» Source document

1502. Can Make Arithmetic Progression From Sequence
🟩 Easy
A sequence of numbers is called an arithmetic progression if the difference between any two consecutive elements is the same.
Given an array of numbers arr, return true if the array can be rearranged to form an arithmetic progression. Otherwise, return false.
Example 1
Input: arr = [3,5,1] Output: true Explanation: We can reorder the elements as [1,3,5] or [5,3,1] with differences 2 and -2 respectively, between each consecutive elements.
Example 2
Input: arr = [1,2,4] Output: false Explanation: There is no way to reorder the elements to obtain an arithmetic progression.
Constraints
2 <= arr.length <= 1000-10^6 <= arr[i] <= 10^6
Hint-1
Consider that any valid arithmetic progression will be in sorted order.

» Work required
Could you carry on with the source document from where it ends?

» Data excerpt
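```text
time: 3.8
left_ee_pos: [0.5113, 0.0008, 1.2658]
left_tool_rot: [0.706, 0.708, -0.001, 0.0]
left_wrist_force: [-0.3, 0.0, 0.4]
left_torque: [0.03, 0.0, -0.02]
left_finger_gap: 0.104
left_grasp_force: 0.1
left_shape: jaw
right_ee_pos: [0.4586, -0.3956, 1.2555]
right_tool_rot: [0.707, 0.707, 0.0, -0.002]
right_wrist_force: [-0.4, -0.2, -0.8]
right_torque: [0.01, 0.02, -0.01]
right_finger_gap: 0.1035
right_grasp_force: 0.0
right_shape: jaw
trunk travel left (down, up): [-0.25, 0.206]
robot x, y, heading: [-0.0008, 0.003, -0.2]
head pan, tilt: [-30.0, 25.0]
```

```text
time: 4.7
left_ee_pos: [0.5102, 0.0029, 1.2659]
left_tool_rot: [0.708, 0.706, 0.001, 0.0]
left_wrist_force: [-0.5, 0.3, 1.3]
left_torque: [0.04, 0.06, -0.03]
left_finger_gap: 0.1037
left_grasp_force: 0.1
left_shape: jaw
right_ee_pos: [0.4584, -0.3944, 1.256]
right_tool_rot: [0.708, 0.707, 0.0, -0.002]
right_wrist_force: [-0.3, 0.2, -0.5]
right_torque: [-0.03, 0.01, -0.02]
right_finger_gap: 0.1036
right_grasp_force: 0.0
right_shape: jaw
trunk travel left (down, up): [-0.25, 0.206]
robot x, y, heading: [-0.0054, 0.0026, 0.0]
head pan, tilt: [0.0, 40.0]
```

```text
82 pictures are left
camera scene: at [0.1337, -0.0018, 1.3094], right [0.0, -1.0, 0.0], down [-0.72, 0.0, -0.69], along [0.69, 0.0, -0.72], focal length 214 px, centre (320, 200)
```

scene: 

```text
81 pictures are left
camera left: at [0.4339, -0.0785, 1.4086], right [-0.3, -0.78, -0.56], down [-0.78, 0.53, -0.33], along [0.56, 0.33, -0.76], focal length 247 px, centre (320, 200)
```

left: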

» Reply to the exercise
Hint-2
Sort the array, then check if the differences of all consecutive elements are equal.
Solution
My Solution
func canMakeArithmeticProgression(arr []int) bool {
sort.Ints(arr)
d := arr[1] - arr[0]
for i:=2; i<len(arr); i++ {
if arr[i]-arr[i-1] != d {
return false
}
}
return true
}Optimal solution
func canMakeArithmeticProgression(arr []int) bool {
n := len(arr)
if n < 2 {
return true
}
// Find min and max
min, max := arr[0], arr[0]
for _, num := range arr {
if num < min {
min = num
}
if num > max {
max = num
}
}
// Check if difference is integer
diff := (max - min) / (n - 1)
if (max-min)%(n-1) != 0 {
return false
}
// Use a set to track elements
seen := make(map[int]bool)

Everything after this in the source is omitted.